What is needed
Without including any images, repeat the data exactly. Format the lines as a JSON array of strings and drop empty lines.

** Start of Material **

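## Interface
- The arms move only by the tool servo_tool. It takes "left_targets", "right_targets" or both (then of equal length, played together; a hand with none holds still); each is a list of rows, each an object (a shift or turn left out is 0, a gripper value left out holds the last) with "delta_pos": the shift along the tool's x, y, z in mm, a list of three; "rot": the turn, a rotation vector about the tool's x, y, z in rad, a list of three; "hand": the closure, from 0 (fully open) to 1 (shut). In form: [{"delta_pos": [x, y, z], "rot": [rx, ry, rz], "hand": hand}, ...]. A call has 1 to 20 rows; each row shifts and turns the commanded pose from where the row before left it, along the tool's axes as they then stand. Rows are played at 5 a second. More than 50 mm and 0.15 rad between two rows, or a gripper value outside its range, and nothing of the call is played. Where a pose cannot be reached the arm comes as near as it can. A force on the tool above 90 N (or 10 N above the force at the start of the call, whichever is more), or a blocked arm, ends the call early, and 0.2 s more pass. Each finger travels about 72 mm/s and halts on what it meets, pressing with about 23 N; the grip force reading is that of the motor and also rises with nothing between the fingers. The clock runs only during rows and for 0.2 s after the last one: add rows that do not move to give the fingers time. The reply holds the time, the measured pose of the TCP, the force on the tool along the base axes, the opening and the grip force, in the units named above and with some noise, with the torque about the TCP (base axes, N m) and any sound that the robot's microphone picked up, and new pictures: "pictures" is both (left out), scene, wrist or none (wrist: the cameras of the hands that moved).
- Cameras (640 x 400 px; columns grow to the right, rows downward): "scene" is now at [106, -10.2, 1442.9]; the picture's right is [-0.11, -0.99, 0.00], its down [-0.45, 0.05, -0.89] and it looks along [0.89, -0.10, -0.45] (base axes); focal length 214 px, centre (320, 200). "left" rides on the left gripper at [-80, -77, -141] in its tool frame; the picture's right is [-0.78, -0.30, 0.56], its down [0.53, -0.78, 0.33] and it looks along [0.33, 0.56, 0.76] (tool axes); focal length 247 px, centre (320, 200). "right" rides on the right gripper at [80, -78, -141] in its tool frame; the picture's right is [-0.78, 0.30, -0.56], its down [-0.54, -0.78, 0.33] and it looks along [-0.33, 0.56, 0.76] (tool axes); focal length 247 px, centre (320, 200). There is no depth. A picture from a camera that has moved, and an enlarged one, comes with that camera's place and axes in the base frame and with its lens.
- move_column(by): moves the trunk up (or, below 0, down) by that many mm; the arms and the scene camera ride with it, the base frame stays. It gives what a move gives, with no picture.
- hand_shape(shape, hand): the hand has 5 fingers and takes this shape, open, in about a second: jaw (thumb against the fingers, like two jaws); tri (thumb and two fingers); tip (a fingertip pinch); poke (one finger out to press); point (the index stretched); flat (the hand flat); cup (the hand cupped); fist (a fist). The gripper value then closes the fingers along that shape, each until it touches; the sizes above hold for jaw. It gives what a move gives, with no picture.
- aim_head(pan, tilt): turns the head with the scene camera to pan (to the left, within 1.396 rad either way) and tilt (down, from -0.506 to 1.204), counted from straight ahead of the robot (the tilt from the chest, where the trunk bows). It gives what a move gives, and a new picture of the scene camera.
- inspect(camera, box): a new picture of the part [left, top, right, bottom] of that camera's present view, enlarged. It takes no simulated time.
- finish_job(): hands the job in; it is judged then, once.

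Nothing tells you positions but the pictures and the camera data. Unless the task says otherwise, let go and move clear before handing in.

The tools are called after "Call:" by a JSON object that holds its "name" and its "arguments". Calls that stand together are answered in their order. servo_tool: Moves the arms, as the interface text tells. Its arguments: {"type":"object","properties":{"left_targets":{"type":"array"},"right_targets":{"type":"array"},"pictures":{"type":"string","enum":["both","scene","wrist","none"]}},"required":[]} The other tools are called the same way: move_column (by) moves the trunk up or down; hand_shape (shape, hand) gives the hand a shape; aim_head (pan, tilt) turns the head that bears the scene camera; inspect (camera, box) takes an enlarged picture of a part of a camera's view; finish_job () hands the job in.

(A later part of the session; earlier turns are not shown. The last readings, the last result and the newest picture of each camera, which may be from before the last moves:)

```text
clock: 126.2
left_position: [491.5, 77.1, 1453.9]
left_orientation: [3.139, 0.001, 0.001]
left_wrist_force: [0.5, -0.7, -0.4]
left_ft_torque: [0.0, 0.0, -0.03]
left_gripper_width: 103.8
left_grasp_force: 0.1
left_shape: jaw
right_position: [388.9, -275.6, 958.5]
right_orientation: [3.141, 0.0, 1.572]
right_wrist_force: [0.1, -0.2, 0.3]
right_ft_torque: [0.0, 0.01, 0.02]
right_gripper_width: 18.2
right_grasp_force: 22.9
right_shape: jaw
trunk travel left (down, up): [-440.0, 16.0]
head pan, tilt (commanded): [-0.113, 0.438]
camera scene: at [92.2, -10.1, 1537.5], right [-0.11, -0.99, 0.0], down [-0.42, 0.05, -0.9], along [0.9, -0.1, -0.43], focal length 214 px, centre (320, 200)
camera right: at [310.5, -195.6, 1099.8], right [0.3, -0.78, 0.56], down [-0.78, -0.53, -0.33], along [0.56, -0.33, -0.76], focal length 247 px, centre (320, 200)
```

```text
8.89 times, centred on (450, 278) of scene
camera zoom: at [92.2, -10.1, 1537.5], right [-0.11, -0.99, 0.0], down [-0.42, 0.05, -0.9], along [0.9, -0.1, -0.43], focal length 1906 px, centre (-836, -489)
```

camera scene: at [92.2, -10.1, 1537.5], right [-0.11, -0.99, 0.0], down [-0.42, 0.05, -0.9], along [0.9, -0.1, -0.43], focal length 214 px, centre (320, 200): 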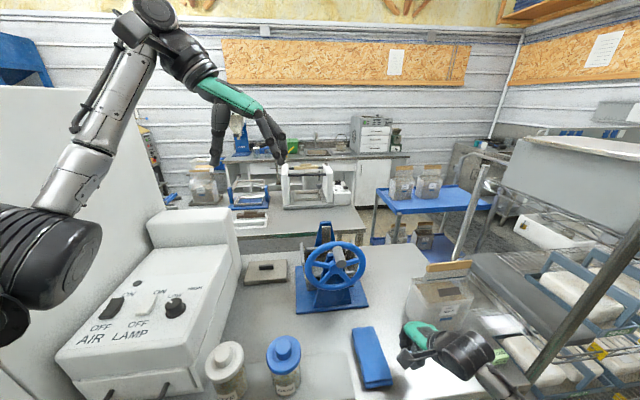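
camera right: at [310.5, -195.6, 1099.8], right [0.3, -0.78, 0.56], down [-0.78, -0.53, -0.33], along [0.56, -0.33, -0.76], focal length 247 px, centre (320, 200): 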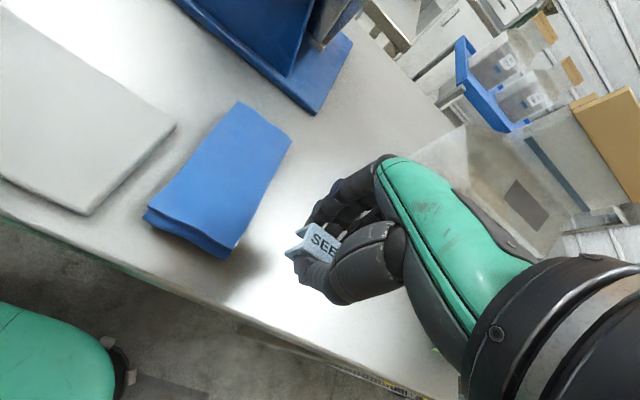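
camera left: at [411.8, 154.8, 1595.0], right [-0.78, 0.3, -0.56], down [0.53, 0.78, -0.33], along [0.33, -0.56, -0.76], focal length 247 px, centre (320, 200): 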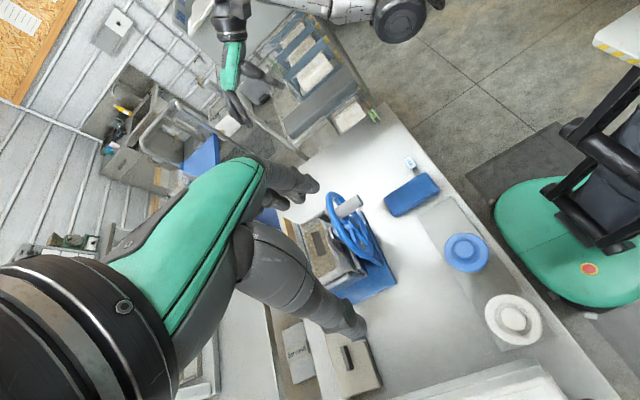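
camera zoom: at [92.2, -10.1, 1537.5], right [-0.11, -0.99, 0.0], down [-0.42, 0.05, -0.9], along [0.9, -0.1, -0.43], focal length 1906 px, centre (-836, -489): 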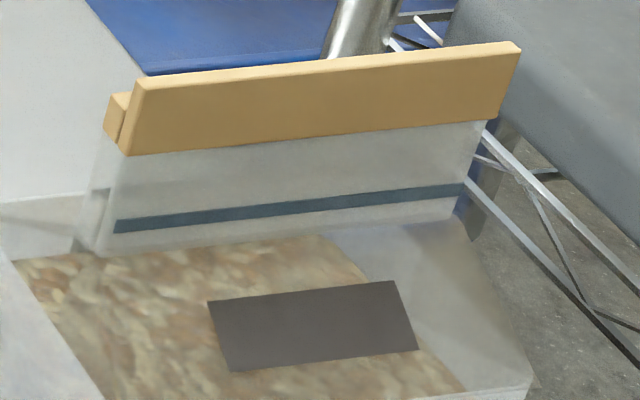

** End of Material **

Solved problem
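[
  "## Interface",
  "- The arms move only by the tool servo_tool. It takes \"left_targets\", \"right_targets\" or both (then of equal length, played together; a hand with none holds still); each is a list of rows, each an object (a shift or turn left out is 0, a gripper value left out holds the last) with \"delta_pos\": the shift along the tool's x, y, z in mm, a list of three; \"rot\": the turn, a rotation vector about the tool's x, y, z in rad, a list of three; \"hand\": the closure, from 0 (fully open) to 1 (shut). In form: [{\"delta_pos\": [x, y, z], \"rot\": [rx, ry, rz], \"hand\": hand}, ...]. A call has 1 to 20 rows; each row shifts and turns the commanded pose from where the row before left it, along the tool's axes as they then stand. Rows are played at 5 a second. More than 50 mm and 0.15 rad between two rows, or a gripper value outside its range, and nothing of the call is played. Where a pose cannot be reached the arm comes as near as it can. A force on the tool above 90 N (or 10 N above the force at the start of the call, whichever is more), or a blocked arm, ends the call early, and 0.2 s more pass. Each finger travels about 72 mm/s and halts on what it meets, pressing with about 23 N; the grip force reading is that of the motor and also rises with nothing between the fingers. The clock runs only during rows and for 0.2 s after the last one: add rows that do not move to give the fingers time. The reply holds the time, the measured pose of the TCP, the force on the tool along the base axes, the opening and the grip force, in the units named above and with some noise, with the torque about the TCP (base axes, N m) and any sound that the robot's microphone picked up, and new pictures: \"pictures\" is both (left out), scene, wrist or none (wrist: the cameras of the hands that moved).",
  "- Cameras (640 x 400 px; columns grow to the right, rows downward): \"scene\" is now at [106, -10.2, 1442.9]; the picture's right is [-0.11, -0.99, 0.00], its down [-0.45, 0.05, -0.89] and it looks along [0.89, -0.10, -0.45] (base axes); focal length 214 px, centre (320, 200). \"left\" rides on the left gripper at [-80, -77, -141] in its tool frame; the picture's right is [-0.78, -0.30, 0.56], its down [0.53, -0.78, 0.33] and it looks along [0.33, 0.56, 0.76] (tool axes); focal length 247 px, centre (320, 200). \"right\" rides on the right gripper at [80, -78, -141] in its tool frame; the picture's right is [-0.78, 0.30, -0.56], its down [-0.54, -0.78, 0.33] and it looks along [-0.33, 0.56, 0.76] (tool axes); focal length 247 px, centre (320, 200). There is no depth. A picture from a camera that has moved, and an enlarged one, comes with that camera's place and axes in the base frame and with its lens.",
  "- move_column(by): moves the trunk up (or, below 0, down) by that many mm; the arms and the scene camera ride with it, the base frame stays. It gives what a move gives, with no picture.",
  "- hand_shape(shape, hand): the hand has 5 fingers and takes this shape, open, in about a second: jaw (thumb against the fingers, like two jaws); tri (thumb and two fingers); tip (a fingertip pinch); poke (one finger out to press); point (the index stretched); flat (the hand flat); cup (the hand cupped); fist (a fist). The gripper value then closes the fingers along that shape, each until it touches; the sizes above hold for jaw. It gives what a move gives, with no picture.",
  "- aim_head(pan, tilt): turns the head with the scene camera to pan (to the left, within 1.396 rad either way) and tilt (down, from -0.506 to 1.204), counted from straight ahead of the robot (the tilt from the chest, where the trunk bows). It gives what a move gives, and a new picture of the scene camera.",
  "- inspect(camera, box): a new picture of the part [left, top, right, bottom] of that camera's present view, enlarged. It takes no simulated time.",
  "- finish_job(): hands the job in; it is judged then, once.",
  "Nothing tells you positions but the pictures and the camera data. Unless the task says otherwise, let go and move clear before handing in.",
  "The tools are called after \"Call:\" by a JSON object that holds its \"name\" and its \"arguments\". Calls that stand together are answered in their order. servo_tool: Moves the arms, as the interface text tells. Its arguments: {\"type\":\"object\",\"properties\":{\"left_targets\":{\"type\":\"array\"},\"right_targets\":{\"type\":\"array\"},\"pictures\":{\"type\":\"string\",\"enum\":[\"both\",\"scene\",\"wrist\",\"none\"]}},\"required\":[]} The other tools are called the same way: move_column (by) moves the trunk up or down; hand_shape (shape, hand) gives the hand a shape; aim_head (pan, tilt) turns the head that bears the scene camera; inspect (camera, box) takes an enlarged picture of a part of a camera's view; finish_job () hands the job in.",
  "(A later part of the session; earlier turns are not shown. The last readings, the last result and the newest picture of each camera, which may be from before the last moves:)",
  "```text",
  "clock: 126.2",
  "left_position: [491.5, 77.1, 1453.9]",
  "left_orientation: [3.139, 0.001, 0.001]",
  "left_wrist_force: [0.5, -0.7, -0.4]",
  "left_ft_torque: [0.0, 0.0, -0.03]",
  "left_gripper_width: 103.8",
  "left_grasp_force: 0.1",
  "left_shape: jaw",
  "right_position: [388.9, -275.6, 958.5]",
  "right_orientation: [3.141, 0.0, 1.572]",
  "right_wrist_force: [0.1, -0.2, 0.3]",
  "right_ft_torque: [0.0, 0.01, 0.02]",
  "right_gripper_width: 18.2",
  "right_grasp_force: 22.9",
  "right_shape: jaw",
  "trunk travel left (down, up): [-440.0, 16.0]",
  "head pan, tilt (commanded): [-0.113, 0.438]",
  "camera scene: at [92.2, -10.1, 1537.5], right [-0.11, -0.99, 0.0], down [-0.42, 0.05, -0.9], along [0.9, -0.1, -0.43], focal length 214 px, centre (320, 200)",
  "camera right: at [310.5, -195.6, 1099.8], right [0.3, -0.78, 0.56], down [-0.78, -0.53, -0.33], along [0.56, -0.33, -0.76], focal length 247 px, centre (320, 200)",
  "```",
  "```text",
  "8.89 times, centred on (450, 278) of scene",
  "camera zoom: at [92.2, -10.1, 1537.5], right [-0.11, -0.99, 0.0], down [-0.42, 0.05, -0.9], along [0.9, -0.1, -0.43], focal length 1906 px, centre (-836, -489)",
  "```",
  "camera scene: at [92.2, -10.1, 1537.5], right [-0.11, -0.99, 0.0], down [-0.42, 0.05, -0.9], along [0.9, -0.1, -0.43], focal length 214 px, centre (320, 200): ",
  "camera right: at [310.5, -195.6, 1099.8], right [0.3, -0.78, 0.56], down [-0.78, -0.53, -0.33], along [0.56, -0.33, -0.76], focal length 247 px, centre (320, 200): ",
  "camera left: at [411.8, 154.8, 1595.0], right [-0.78, 0.3, -0.56], down [0.53, 0.78, -0.33], along [0.33, -0.56, -0.76], focal length 247 px, centre (320, 200): ",
  "camera zoom: at [92.2, -10.1, 1537.5], right [-0.11, -0.99, 0.0], down [-0.42, 0.05, -0.9], along [0.9, -0.1, -0.43], focal length 1906 px, centre (-836, -489): "
]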